[BEGIN Stored data]
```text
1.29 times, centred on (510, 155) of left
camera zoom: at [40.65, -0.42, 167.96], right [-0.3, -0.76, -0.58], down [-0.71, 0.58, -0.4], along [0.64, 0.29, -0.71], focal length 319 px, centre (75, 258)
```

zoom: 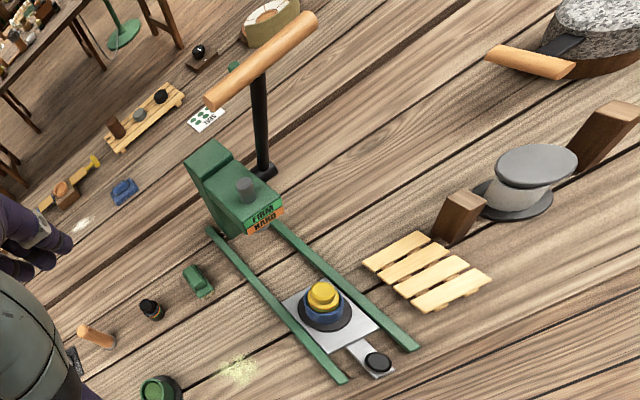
[END Stored data]
Transcribe the material exactly, keeping every word and none of the pictures.

```text
1.29 times, centred on (510, 155) of left
camera zoom: at [40.65, -0.42, 167.96], right [-0.3, -0.76, -0.58], down [-0.71, 0.58, -0.4], along [0.64, 0.29, -0.71], focal length 319 px, centre (75, 258)
```

zoom: 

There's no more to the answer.